[katzenpost] mixnet notes from visit to KU Leuven
Kali Kaneko
kaliyuga at riseup.net
Fri Feb 9 01:14:54 UTC 2018
In reply to some transmogrified bits by kaliyuga at riseup.net on the 2018-02-08 21:27:15:
oops, sorry, I didn't mean to encrypt that. re-sending.
> In reply to some transmogrified bits by yawning at schwanenlied.me on the 2018-02-08 16:38:01:
>
> > Right now there is one (network wide) parameter `LambdaP`, that
> > specifies the mean of a Poisson distribution (in seconds). The
> > client will attempt to send traffic (be it cover or otherwise) by
> > sampling from this distribution.
> >
> > Note: This is distinct from the (network wide) `Lambda` which is
> > used to derive mixing delay.
> >
> > Should there be separate parameter(s) for decoy traffic?
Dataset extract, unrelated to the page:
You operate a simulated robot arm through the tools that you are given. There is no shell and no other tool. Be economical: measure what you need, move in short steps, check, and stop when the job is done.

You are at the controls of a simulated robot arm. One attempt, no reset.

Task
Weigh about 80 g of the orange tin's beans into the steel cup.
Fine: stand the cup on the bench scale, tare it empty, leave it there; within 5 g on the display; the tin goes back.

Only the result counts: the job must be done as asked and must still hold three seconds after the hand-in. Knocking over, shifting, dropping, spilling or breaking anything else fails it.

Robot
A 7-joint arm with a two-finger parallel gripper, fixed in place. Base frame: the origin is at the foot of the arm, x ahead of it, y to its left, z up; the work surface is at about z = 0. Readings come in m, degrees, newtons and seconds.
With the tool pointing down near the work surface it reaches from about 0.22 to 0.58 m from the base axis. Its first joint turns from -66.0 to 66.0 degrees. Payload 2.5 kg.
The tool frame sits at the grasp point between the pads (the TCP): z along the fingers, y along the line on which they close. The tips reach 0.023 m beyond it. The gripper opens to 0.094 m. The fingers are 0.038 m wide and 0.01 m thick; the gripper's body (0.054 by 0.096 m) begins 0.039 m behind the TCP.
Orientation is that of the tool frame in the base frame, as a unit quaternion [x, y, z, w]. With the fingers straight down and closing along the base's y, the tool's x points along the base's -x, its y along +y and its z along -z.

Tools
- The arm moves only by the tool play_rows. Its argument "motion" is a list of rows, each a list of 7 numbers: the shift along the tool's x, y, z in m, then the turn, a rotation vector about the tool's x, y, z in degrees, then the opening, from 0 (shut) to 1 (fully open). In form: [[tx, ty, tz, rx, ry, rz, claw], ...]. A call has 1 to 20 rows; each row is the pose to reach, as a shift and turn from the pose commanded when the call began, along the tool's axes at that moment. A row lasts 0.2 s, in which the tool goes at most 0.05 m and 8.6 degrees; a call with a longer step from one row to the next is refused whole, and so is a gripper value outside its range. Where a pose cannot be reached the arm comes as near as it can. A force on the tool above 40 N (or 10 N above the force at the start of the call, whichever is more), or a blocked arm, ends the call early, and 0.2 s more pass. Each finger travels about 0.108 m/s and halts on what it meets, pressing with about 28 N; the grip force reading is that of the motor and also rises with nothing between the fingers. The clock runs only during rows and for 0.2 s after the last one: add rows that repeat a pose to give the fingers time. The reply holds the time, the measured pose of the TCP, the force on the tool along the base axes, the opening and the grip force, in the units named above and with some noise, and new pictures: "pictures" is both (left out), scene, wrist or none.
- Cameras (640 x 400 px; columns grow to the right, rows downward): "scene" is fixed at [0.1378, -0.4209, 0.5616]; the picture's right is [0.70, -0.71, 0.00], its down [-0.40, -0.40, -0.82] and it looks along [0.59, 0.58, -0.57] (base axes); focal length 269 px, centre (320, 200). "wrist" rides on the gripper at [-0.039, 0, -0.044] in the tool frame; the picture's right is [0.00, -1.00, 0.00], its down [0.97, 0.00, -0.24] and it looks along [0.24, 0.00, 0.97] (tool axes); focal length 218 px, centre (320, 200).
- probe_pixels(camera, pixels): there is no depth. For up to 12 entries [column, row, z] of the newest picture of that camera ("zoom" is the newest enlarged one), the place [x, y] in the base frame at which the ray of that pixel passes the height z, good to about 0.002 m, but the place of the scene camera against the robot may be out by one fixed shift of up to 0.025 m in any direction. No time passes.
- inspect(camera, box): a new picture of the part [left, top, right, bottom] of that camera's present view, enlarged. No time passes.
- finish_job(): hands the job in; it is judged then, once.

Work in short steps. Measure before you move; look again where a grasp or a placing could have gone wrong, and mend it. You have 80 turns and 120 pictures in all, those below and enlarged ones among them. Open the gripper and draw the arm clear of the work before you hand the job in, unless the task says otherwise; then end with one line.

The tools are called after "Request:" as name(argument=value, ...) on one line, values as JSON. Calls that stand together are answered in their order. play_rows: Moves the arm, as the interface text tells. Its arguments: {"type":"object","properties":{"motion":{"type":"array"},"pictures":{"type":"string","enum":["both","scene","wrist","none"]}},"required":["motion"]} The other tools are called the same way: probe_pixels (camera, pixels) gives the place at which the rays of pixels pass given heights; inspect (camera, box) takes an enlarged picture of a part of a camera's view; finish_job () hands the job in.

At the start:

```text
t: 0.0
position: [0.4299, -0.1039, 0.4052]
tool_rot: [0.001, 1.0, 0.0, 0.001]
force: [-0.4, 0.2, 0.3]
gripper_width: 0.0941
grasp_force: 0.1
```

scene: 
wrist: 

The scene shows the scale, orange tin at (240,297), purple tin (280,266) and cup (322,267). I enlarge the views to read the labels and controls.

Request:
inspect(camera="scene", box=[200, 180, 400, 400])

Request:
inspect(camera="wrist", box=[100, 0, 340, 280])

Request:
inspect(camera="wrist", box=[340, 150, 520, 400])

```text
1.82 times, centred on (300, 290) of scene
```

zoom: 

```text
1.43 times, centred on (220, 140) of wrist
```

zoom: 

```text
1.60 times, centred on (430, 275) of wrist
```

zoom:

If so how
> > should it be parameterized?
>
> At the risk of talking nonsense, I'll venture here than ideally this should be
> parametrized dinamically by the mix authority. I do not know much about proper
> theoretical approaches, but my gut feeling (and what I got from the talk with
> Claudia) is that whatever decoy traffic modelling we end up using needs to be
> adjusted dynamically in response to some property of the global system (or
> otherwise this will be getting into some absurd delay vs. bandwith tradeoffs -
> did you get to talk about this in the other day's call?).
>
> This leads me to think that the authority could publish some aggregate of the
> total traffic, does this make sense? (inputs could be received via a mix path to
> an agent).
>
> I get that the current state of things is "wait to read the latest paper on the
> topic", but I'd be interested in hearing some further thoughts on this in the
> meantime. For us this is going to be a crucial point to make this deployable in
> the real world (tm).
>
> > * What fraction of client decoy traffic should be loop vs discard?
> >
> > * What actions if any should a client take if loop decoy traffic fails
> > to loop? How is the client supposed to combat false positives?
>
> I'd say fail close: after a statistically meaningful threshold client should
> block normal operation. then it could check some view of the health of the
> mixes, and report anomaly to user if network is healthy (but, how to distinguish
> that from congestion?)
>
> > General questions:
> >
> > * How should a mix behave when it encounters a packet with exactly
> > `0` delay?
>
> Can a well-behaved client choose 0 delay? I was assuming that the delays were an
> open interval. If so, the only application for this that I can see is to measure
> performance. If those assumptions are tru, I'd say drop as badly formed
> packets, *unless* the mix is running with some kind of debug flag.
>
> --
> We reject kings, presidents and voting.
> We believe in rough consensus and working code.
--
We reject kings, presidents and voting.
We believe in rough consensus and working code.